Topic on VisualEditor/Feedback

Does VE munge white space?

19
Mathglot (talkcontribs)

Does VE munge white space under certain circumstances? I wouldn't mind if VE eats two spaces to make one space inside sentences for example, or chops useless trailing blanks and that sort of thing. But if VE is responsible for the white-space changes in these two edits (and I'm not at all sure that it is), then that's annoying. w:User:Haywalk is trying to make one small change to one line in an Infobox at w:Kingdom of France and tried twice to do so, but the result was 424 bytes changed in 48 lines. Related discussion can be found here. Thanks, Mathglot (talk) 20:49, 15 May 2020 (UTC)

Whatamidoing (WMF) (talkcontribs)

Hi, Mathglot,

Yes, you're right, that's not Haywalk's fault. The software doesn't "change" something inside a template. Instead, it "removes" the old template and "inserts" a complete new version of the template. When it inserts a template, it follows the directions given in the template's /doc page about how to format it.

It is a bit annoying (especially if the infobox formatting rules get changed), and unfortunately I don't have any reason to hope that it will stop doing this during the foreseeable future.

Alsee (talkcontribs)

Oh hi, I didn't see your post until after I posted. Regarding: I don't have any reason to hope that it will stop doing this during the foreseeable future.

You are a liaison, right? Perhaps you you tell them that not-fixing this bug is a disruptive time-sink on the community, and that Foundation-staff time is just going to get wasted dealing with an endless stream of independent duplicate bug reports?

Alsee (talkcontribs)

I believe this issue is Phabricator T179259. They did this deliberately. Somehow they think it's a good idea. They made changes to Visual Editor such that it edit wars the format of existing template parameters.

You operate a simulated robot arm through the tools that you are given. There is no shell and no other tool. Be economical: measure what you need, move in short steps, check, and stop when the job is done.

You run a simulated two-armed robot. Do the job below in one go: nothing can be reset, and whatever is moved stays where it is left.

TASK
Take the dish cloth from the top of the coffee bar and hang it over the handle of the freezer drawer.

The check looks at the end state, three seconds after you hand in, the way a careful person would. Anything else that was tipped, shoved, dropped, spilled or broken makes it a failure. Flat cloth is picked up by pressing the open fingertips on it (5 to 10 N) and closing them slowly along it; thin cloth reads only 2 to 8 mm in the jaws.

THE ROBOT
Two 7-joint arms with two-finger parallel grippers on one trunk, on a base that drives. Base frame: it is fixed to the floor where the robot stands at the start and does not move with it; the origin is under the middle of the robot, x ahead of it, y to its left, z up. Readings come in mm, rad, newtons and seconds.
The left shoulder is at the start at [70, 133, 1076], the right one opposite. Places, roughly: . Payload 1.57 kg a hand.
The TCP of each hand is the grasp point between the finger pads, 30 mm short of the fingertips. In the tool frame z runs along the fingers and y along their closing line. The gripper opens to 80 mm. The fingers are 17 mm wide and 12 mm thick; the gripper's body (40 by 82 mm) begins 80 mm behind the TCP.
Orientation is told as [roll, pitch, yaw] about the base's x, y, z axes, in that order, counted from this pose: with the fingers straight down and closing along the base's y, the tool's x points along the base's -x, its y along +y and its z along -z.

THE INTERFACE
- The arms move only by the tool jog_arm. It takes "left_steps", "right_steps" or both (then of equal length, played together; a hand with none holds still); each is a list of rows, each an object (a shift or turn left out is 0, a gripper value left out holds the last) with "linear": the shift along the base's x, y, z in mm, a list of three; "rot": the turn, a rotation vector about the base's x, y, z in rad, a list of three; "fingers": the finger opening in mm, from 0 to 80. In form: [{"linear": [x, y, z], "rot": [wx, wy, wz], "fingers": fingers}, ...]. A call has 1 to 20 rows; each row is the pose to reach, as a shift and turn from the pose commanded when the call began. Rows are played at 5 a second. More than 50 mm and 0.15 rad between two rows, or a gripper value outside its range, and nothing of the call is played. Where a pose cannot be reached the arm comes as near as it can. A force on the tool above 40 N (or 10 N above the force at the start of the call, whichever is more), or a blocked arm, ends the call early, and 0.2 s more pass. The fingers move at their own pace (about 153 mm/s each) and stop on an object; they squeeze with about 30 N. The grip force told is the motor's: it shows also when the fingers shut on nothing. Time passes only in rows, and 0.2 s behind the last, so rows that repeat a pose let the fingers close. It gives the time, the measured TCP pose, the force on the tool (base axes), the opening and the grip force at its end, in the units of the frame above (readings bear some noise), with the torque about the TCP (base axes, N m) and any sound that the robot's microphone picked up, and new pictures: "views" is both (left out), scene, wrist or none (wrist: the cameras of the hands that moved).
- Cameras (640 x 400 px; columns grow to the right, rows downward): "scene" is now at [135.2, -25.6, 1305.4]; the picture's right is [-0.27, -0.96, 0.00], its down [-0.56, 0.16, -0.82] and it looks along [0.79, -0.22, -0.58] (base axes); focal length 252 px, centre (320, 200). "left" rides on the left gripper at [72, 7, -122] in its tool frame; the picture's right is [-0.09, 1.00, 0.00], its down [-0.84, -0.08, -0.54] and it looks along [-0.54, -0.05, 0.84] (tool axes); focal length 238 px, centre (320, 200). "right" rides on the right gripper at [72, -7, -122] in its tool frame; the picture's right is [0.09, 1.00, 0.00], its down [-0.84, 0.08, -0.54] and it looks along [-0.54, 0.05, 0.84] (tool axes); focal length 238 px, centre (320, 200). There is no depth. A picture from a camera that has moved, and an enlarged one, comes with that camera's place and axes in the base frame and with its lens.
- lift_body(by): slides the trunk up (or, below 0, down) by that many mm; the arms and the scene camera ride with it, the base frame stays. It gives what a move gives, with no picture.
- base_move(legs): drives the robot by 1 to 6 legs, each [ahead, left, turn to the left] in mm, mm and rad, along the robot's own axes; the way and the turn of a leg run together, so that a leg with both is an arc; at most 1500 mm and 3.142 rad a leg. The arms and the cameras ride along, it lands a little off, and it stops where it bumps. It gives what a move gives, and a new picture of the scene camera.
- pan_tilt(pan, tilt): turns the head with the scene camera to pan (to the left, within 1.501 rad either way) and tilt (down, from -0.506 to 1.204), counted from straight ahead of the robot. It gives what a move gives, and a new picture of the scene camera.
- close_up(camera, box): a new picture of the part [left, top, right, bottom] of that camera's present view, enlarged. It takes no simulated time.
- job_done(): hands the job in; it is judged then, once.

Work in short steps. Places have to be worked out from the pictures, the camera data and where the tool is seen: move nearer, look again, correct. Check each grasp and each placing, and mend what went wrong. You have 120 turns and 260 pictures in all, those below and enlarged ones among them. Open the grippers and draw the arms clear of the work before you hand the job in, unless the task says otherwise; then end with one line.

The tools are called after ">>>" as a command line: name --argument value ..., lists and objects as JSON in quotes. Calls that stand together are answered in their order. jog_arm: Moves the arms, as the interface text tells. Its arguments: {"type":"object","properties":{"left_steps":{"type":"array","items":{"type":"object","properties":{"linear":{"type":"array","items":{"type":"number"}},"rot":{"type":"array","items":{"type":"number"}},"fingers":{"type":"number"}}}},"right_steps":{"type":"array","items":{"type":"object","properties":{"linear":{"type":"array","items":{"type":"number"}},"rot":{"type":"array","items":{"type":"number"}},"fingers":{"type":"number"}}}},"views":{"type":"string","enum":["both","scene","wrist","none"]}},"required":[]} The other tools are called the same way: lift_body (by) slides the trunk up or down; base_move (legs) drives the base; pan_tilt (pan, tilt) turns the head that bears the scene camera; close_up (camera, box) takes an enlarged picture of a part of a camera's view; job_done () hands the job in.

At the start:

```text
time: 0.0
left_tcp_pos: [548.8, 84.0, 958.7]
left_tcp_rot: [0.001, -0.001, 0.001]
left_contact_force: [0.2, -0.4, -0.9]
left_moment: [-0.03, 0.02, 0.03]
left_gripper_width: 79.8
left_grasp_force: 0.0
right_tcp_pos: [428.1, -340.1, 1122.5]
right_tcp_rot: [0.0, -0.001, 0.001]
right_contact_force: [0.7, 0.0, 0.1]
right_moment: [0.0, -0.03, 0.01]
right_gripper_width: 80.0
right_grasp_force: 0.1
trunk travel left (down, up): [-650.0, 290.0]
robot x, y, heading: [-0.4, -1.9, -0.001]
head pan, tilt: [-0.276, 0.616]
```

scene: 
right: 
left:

  • Complaints have continue to come in in various places for the last two and a half years, and will continue to come in endlessly until this is fixed
  • for every report that comes in there surely thousands more editors repeatedly disrupted by it
  • editors are blaming and stressing each other over these edits
  • it is disrupting our edit filters

This bug is clearly wasting an excessive amount of community time, orders of magnitude more time than it would take to fix, but staff don't want to bother fixing it.

I invite/suggest you post in Phabricator T179259. Perhaps eventually they will realize that explaining they don't want to fix it consumes more of their time than simply fixing it.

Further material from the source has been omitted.